━━ DATA BLOCK

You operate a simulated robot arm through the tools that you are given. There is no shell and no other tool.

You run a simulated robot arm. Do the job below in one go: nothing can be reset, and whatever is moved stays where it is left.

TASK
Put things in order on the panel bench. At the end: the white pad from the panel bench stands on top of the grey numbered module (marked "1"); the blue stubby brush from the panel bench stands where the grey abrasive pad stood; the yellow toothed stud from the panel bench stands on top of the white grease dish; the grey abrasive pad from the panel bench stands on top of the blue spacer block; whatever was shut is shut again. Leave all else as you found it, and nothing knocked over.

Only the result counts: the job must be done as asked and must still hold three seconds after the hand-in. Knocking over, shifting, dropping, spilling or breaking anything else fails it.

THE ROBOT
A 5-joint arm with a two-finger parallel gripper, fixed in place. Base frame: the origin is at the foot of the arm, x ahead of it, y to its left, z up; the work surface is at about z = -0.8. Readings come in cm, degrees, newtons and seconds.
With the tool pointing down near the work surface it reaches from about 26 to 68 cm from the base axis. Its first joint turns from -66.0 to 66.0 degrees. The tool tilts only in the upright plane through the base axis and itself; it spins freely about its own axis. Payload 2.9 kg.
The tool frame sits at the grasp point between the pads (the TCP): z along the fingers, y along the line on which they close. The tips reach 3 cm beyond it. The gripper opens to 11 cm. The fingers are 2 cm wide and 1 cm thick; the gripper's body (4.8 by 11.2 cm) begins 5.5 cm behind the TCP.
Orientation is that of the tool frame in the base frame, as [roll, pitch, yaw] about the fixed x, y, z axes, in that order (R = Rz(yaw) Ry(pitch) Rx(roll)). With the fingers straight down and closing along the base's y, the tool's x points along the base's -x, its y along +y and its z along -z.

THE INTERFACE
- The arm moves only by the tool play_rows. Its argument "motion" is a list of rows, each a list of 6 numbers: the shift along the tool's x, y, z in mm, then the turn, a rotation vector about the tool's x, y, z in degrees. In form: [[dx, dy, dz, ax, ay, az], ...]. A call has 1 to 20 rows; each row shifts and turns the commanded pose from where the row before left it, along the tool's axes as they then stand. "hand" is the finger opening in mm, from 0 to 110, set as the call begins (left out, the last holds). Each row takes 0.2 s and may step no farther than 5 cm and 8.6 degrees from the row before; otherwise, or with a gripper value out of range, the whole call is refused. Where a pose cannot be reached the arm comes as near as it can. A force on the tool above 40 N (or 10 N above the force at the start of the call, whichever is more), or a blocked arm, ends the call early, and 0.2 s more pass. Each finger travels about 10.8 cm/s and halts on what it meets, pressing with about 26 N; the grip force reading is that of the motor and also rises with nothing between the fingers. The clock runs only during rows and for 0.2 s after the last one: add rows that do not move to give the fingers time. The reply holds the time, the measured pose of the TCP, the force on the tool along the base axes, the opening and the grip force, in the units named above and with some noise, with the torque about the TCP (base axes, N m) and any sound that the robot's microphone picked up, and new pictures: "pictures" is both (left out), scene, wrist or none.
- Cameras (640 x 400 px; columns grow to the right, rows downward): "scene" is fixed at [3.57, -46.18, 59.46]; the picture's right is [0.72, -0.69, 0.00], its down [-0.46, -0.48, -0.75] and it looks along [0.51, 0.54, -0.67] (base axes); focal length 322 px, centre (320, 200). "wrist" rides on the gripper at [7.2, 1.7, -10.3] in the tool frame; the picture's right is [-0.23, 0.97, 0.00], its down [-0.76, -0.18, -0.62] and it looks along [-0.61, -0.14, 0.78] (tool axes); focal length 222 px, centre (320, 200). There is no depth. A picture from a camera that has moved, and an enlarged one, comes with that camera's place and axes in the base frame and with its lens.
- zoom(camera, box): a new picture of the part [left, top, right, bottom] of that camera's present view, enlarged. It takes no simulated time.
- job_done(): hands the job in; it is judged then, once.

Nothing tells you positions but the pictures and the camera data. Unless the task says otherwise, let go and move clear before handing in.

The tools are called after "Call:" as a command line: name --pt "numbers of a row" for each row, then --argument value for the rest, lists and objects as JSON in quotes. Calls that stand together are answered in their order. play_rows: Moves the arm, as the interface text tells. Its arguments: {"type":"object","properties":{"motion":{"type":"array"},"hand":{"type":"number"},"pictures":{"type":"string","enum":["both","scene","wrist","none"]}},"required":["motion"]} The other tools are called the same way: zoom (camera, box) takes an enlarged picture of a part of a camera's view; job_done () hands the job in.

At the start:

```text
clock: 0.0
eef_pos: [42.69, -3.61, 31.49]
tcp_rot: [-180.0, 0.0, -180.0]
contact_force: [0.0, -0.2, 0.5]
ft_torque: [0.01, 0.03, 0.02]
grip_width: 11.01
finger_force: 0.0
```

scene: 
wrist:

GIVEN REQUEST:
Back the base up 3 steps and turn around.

━━━━

GIVEN REQUEST:
Show each line of the listing that holds the string "simulated".

TASK ANSWER:
You operate a simulated robot arm through the tools that you are given. There is no shell and no other tool.
You run a simulated robot arm. Do the job below in one go: nothing can be reset, and whatever is moved stays where it is left.
- zoom(camera, box): a new picture of the part [left, top, right, bottom] of that camera's present view, enlarged. It takes no simulated time.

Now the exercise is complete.